__RAW DATA__.
◇ ◇ ◇ ◇ ◇
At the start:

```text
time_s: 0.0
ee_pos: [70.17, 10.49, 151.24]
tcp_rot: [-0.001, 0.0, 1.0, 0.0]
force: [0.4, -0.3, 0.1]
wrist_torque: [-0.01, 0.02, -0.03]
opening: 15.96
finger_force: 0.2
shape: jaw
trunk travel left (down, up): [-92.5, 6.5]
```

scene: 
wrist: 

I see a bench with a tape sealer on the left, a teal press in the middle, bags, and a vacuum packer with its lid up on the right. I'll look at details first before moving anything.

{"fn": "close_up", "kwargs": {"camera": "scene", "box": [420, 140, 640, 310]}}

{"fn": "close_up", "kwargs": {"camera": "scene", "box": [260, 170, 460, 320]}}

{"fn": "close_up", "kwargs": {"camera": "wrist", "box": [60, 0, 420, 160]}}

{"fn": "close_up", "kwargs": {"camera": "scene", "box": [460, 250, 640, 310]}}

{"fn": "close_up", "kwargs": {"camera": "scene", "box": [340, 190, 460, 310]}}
◇ ◇ ◇ ◇ ◇
__DOCUMENT TEXT__.
L'Europe de l'Est commence à se joindre au concert de
la recherche ; certes, des studios de
musique électronique s'étaient créés
depuis longtemps en Pologne, en Tchécoslovaquie, en
Hongrie, en Allemagne de l'Est. Pourtant, en 1992, selon une enquête
réalisée à Berlin, moins
de huit pour cent des studios européens étaient
situés en Europe de l'Est, soit 19 sur les 252
studios de recherche et de production dénombrés.
Depuis cinq ans, le paysage de la recherche se
modifie profondément ; les studios historiques subissent
les contrecoups des transformations
politiques et économiques, tandis que de jeunes structures
apparaissent, désireuses de trouver
leur place, tel le Centre Theremin, à Moscou, dont l'objectif
est d'opérer un transfert de
connaissance lui permettant de situer ses travaux en parité
avec le reste de l'Europe.
◇ ◇ ◇ ◇ ◇
__WRITTEN INSTRUCTION A__.
I need one stretch of the document text verbatim, from "L'Europe de l'Est" to "de production dénombrés.".
__WRITTEN INSTRUCTION B__.
I need the document text continued from the place where it stops.

__REPLY A__.
L'Europe de l'Est commence à se joindre au concert de
la recherche ; certes, des studios de
musique électronique s'étaient créés
depuis longtemps en Pologne, en Tchécoslovaquie, en
Hongrie, en Allemagne de l'Est. Pourtant, en 1992, selon une enquête
réalisée à Berlin, moins
de huit pour cent des studios européens étaient
situés en Europe de l'Est, soit 19 sur les 252
studios de recherche et de production dénombrés.

__REPLY B__.
Un corpus imposant
Notre continent a donc connu une abondance d'oeuvres électroacoustiques
et de procédures de
composition. C'est à leur recensement et à leur
catégorisation que se sont attelés plusieurs
centres. L'université technique de Berlin a établi
une base de données des studios et des oeuvres
de musique électroacoustique en Europe. Le ZKM de Karlsruhe
collabore avec l'université de
Stanford en Californie à un projet d'envergure mondiale :
en liaison avec un certain nombre de
partenaires, dont l'Ircam, le projet IDEAMA (International Digital
Electro-Acoustic Music
Archive) a pour but d'inventorier et de documenter l'immense répertoire
de ce domaine.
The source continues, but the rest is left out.